EXCERPT TO READ:

====

Genticorum also represents, with a take of one of their earlier instrumentals, “Cascou”, from their album Malins Plaisirs. The only lament I have about this performance is that Alexandre de Grosbois-Garand is not playing his flute on this set. But since he is cutting loose on the bass, that lament is actually fairly small. I’ve seen and heard that bass with my own eyes and ears, people. Five-stringed fretless basses are love.
And then there’s Les Charbonniers de l’Enfer, who offer up what to my ears is a treat indeed: a song of theirs that I do not, in fact, have represented on any prior album of theirs I own! The song is called “Tout l’monde est malheureux”, and it flips back and forth between morose and full harmonic speed. My ear for a song is tugging at this, convinced I’ve heard it before at some point, but I don’t currently have anything else by the same title–so if some other band I’ve purchased music from has recorded this, they did it under a different title. Clearly I’m just going to have to listen to my entire collection again until I find it. Oh darn.

====

MATERIAL:
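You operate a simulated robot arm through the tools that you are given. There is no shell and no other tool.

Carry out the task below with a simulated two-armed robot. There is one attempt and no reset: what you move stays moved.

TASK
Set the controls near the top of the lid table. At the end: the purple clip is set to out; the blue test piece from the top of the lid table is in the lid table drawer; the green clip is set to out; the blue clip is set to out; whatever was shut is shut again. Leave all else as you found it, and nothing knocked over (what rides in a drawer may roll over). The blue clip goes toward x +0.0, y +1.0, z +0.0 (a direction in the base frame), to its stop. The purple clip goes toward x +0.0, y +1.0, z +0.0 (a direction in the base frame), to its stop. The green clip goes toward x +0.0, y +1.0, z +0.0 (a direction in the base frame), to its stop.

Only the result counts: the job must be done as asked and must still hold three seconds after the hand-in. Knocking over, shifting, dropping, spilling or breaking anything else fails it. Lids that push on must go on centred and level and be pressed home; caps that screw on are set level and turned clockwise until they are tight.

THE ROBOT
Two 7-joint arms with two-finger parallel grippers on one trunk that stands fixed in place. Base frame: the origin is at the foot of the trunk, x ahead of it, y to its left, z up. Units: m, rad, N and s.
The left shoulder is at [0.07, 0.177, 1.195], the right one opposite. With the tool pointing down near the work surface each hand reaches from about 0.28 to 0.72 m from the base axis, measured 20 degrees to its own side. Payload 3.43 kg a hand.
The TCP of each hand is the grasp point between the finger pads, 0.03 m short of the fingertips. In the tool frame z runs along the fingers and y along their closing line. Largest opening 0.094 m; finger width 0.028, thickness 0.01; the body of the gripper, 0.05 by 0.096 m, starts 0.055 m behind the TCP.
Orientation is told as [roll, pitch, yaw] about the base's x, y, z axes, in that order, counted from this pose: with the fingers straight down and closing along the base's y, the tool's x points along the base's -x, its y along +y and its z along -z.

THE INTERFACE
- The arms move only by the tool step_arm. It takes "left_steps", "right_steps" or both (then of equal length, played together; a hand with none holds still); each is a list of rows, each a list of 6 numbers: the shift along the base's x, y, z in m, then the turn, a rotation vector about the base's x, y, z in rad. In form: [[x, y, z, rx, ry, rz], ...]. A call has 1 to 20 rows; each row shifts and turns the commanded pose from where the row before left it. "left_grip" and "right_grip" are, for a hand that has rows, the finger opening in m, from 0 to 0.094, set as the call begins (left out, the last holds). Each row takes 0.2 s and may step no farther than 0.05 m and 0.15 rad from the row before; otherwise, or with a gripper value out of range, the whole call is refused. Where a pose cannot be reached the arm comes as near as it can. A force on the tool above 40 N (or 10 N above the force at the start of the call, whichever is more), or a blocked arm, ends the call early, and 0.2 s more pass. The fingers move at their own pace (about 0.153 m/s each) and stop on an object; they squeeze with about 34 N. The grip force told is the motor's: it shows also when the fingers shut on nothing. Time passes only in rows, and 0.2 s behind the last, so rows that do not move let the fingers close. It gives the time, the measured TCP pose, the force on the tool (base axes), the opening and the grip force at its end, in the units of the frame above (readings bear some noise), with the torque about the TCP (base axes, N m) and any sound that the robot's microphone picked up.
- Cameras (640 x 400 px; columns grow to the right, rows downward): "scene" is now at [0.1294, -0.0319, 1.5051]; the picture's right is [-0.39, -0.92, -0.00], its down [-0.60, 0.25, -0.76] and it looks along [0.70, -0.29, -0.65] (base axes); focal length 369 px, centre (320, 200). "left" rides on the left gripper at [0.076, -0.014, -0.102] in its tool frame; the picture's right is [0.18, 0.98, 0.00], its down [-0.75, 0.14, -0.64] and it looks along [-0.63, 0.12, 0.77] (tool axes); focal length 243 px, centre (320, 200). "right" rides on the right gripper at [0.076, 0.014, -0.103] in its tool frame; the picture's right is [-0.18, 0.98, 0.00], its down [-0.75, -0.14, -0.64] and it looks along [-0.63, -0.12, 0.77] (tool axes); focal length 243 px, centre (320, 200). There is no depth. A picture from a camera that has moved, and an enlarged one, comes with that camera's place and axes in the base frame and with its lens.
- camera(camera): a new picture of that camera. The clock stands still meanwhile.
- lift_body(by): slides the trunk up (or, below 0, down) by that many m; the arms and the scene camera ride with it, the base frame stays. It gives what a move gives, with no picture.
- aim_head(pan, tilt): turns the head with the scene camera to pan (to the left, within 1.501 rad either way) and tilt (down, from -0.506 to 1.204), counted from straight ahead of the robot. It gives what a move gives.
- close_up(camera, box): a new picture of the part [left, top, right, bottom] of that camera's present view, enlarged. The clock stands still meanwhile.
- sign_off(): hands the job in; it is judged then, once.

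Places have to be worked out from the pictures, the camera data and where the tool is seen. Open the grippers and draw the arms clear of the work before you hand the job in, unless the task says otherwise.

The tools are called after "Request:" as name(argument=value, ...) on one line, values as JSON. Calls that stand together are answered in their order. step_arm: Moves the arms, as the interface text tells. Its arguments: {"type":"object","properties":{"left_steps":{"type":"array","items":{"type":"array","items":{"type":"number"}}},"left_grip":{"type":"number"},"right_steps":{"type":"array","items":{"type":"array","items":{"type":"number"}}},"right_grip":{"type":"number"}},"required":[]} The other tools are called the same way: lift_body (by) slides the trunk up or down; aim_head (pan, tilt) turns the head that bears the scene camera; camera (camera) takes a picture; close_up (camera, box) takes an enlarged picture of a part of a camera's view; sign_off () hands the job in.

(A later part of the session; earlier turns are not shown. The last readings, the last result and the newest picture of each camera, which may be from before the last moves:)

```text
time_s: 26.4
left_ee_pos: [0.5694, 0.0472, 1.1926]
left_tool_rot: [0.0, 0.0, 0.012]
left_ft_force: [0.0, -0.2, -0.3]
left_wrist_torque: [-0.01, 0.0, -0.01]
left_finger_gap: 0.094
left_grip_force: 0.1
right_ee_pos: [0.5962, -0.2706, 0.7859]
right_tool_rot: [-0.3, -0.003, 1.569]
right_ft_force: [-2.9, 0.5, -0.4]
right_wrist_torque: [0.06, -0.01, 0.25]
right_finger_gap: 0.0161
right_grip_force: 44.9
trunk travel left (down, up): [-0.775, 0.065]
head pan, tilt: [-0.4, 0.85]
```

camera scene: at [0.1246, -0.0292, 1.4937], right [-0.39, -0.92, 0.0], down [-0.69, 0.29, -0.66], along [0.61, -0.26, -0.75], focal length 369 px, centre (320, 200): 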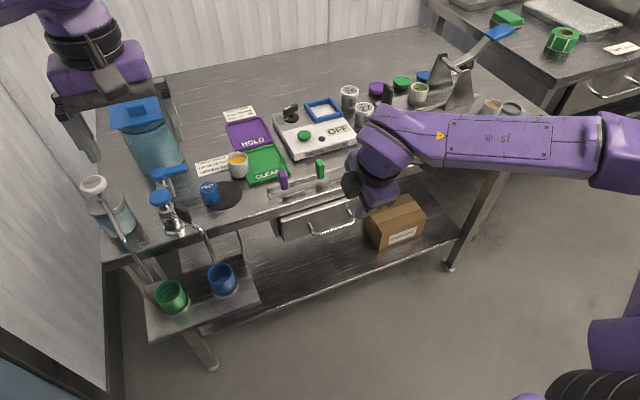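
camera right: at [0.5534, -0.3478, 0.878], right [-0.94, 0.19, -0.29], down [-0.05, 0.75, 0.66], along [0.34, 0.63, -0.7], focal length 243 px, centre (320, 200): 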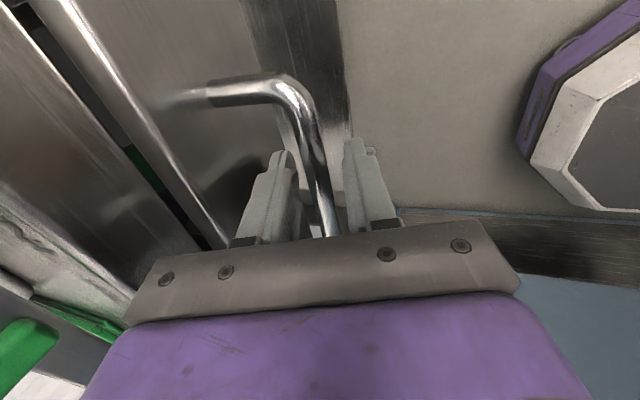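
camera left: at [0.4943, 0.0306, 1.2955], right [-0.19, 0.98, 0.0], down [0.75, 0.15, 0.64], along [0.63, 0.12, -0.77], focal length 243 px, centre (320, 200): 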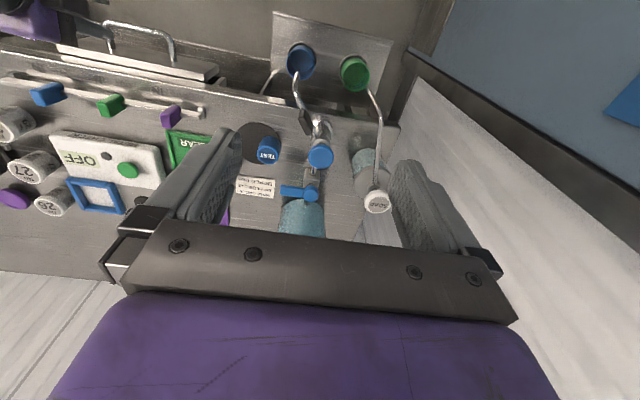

====

WHAT IS EXPECTED: I need the excerpt to read continued from the place where it stops.

OUTPUT BELOW:
“Souliers rouges” was another song I immediately recognized, though here it’s performed by Manigance, and I’m familiar with the version by La Volée d’Castors. Still, I find it great fun to hear different artists’ interpretation of the same song (the aforementioned “Le ziguezon” is a great example of this, given that I’ve got a version of that by Mauvais Sort in my collection too!). This time was no exception.
Les Tireux d’Roches, as if to console me for the lack of Genticorum’s flute firepower, handed me some of their own and filled my ears with glee. And harmony, for that matter. Very much liked their take of “Maluré soldat”. I’ve got a bit of this group represented in my collection now, but I didn’t have this song yet, which is one on of their albums I have not yet acquired. I shall be rectifying this problem at my earliest opportunity.
I was quite pleased, too, to see women take the lead on the singing at least on a couple of the tracks, so I’ll call them out both by name here: Mara Tremblay on “La chanson du bavard”, and Angèle Arsenault on “J’ai un bouton sur le bout de la langue”. This wasn’t quite enough consolation to make up for the lack of Galant tu perds ton temps, but it did help!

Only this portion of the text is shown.